March 21, 2014

Is Dating a Vegan Overrated?

Some people out there might wonder why eating a different diet could put so much strain on a relationship. There's an easy answer to that – because it's not a diet but rather a whole life philosophy. Some people eat a vegan diet (often preferring to call it plant-based) for health reasons, but that's not what I'm addressing here. I'm a vegan for non-human animals, for other human beings, for the environment, and for my health. There is no aspect of my life that this belief system does not touch. So, when I look for a partner in this life, I want very much for them to share my vegan ideology.



For my entire dating life I've been a vegetarian/vegan. When I was younger and made a list of my perfect guy's attributes, #1 was always “is a vegetarian”. I became veg for ethical reasons and couldn't fathom purposely placing a piece of animal flesh into my mouth ever again, and so that was the one non-negotiable rule that I made for my dating life. After all, I thought, how can you be in a relationship with someone – and call that person your other half! – when they're ingesting dead animals several times a day, when they have such a huge disconnect with the food on their plate, when they're petting one animal and eating another?

I wasn't the type to have long term relationships, so my vegan requirement wasn't too much of an issue. I dated vegan, vegetarians, and carnists alike. My beliefs did cause some rifts from time to time, and I'm sure hindered the progress of more than one relationship. Mostly it wasn't a big deal because there were no long term plans. However, it really sucked when I'd lean in for a kiss, get a whiff of pepperoni, and all I could think about was the pig whose life was stolen for those slices of processed meat. What a turn off. No pepperoni kisses for me!

By now you're probably thinking the answer to the title of this post is “no, absolutely not!”, so you'll be surprised to learn that, yes, I do think that dating a vegan is overrated. A little bit. Sometimes.

My first reasoning is that just because someone is vegan doesn't mean that they are compatible with you, and it doesn't mean that they are a good person. A few of the veg*ns I dated were uninspiring, dispassionate, callous. I'm not saying that vegan men are terrible, not at all, but I want to make the point that people are people, no matter what ethics they ascribe to.

Speaking of people are people, that runs right into my next point. Everyone has the ability to be compassionate, to feel empathy, and to connect. I love the term pregan (pre-vegan), which implies that we're all potential vegans; some of us just haven't arrived at the doorstep yet. We shouldn't discount people because they have yet to experience the same epiphanies that we have.
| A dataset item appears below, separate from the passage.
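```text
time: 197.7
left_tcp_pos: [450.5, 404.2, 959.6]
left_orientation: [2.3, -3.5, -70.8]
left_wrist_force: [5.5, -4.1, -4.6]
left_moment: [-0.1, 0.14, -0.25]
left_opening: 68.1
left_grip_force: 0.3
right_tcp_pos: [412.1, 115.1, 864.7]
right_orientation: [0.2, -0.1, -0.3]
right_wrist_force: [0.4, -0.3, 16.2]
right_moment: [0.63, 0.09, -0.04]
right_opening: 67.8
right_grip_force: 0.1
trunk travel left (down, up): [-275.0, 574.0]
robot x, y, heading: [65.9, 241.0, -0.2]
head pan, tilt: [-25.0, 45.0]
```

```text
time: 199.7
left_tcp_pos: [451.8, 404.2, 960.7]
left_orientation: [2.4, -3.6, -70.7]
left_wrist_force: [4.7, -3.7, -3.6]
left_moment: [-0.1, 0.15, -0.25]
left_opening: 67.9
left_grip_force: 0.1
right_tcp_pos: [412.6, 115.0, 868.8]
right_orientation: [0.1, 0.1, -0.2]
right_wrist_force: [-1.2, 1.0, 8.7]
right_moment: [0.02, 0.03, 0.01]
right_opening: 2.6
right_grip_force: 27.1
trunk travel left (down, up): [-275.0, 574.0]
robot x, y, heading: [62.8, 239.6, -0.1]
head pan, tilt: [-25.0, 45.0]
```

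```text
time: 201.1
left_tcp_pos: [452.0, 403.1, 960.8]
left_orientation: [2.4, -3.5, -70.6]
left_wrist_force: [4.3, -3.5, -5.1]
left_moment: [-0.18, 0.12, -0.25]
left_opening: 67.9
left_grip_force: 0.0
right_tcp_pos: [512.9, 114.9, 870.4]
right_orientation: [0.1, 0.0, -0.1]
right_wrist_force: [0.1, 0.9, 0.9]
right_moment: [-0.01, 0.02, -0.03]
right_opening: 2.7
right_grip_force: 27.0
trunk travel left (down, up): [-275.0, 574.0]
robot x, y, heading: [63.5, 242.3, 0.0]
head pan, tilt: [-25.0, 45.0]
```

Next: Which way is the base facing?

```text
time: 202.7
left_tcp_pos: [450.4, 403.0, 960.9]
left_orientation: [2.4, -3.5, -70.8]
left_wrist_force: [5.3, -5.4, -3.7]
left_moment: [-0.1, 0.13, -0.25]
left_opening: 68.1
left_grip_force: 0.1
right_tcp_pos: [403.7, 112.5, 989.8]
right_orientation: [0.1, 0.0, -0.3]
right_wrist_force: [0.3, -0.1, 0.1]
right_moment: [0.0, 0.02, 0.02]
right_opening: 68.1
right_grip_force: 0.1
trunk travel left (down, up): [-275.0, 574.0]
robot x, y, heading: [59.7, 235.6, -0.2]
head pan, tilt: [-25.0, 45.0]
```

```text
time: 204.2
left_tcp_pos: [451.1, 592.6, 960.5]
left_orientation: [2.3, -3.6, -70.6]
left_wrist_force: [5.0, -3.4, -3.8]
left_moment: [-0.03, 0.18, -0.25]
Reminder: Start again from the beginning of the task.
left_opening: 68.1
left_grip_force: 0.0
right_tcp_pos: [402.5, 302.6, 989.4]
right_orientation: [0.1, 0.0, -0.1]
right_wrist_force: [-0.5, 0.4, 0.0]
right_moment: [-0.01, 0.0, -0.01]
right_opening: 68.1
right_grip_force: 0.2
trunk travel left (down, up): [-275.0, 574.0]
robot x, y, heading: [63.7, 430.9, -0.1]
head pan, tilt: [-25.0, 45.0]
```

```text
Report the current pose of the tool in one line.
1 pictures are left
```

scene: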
Case in point, in 2007, I was this vegan radical punk girl who rode her bike everywhere, gave my time to social justice causes, and explored the forgotten parts of my city who met a radical punk guy who rode his bike everywhere, gave his time to social justice causes, and explored forgotten parts of his city. We fell madly in love. He wasn't a vegan, and that was a problem for me. Most of his best friends were vegan. He knew the gritty details of the lives of farmed animals, he'd seen the undercover videos, and he had no interest in going vegan. I couldn't comprehend this decision.

I'd find myself thinking “what if”. What if we move in and he has raw meat in the fridge all the time? What if we have children and he refuses to raise them vegan. Blah blah blah. You know what? All of that was way in the future and completely hypothetical, and except for that, our love was smooth sailing. I had one of my “live in the present moment, Marissa!” pep talks with myself.


As it happens, I found a guy who deeply respects me and admires my convictions. When we moved in together, there was no meat in the house. If/when we have children, they will be raised vegan. When we had cookouts and parties, he made extra efforts to insure that the designated pans, utensils, etc., for the vegan food were not contaminated by the meat ones. When you commit to someone, when you love them, you love all of them, and that goes both ways. He compromised because he knew how serious my conviction was. In return, I did not guilt him for not being vegan, I gave him no ultimatums (You eat vegan or I'll leave). I loved him for who he was.

More than 5 years after we fell in love, guess what? My love came to me and declared that he was going vegan. He didn't do it because I made him watch animal cruelty videos, nor did he do it because I begged him to. He made the connections on his own, and if there is ever a point that I'm not in his life anymore, those connections he made will still be there. His decision has also made us closer than ever before. So, you see, dating a vegan isn't entirely overrated!

Not every relationship will end up this way. The point is you don't know which of them will and which won't, and it doesn't mean that someone is a bad person if they eat animals. It's silly for us vegans to judge someone that we love for something that most of us had to come to in our own time. I've grown up, and I've learned that. I'm not a little girl making lists anymore.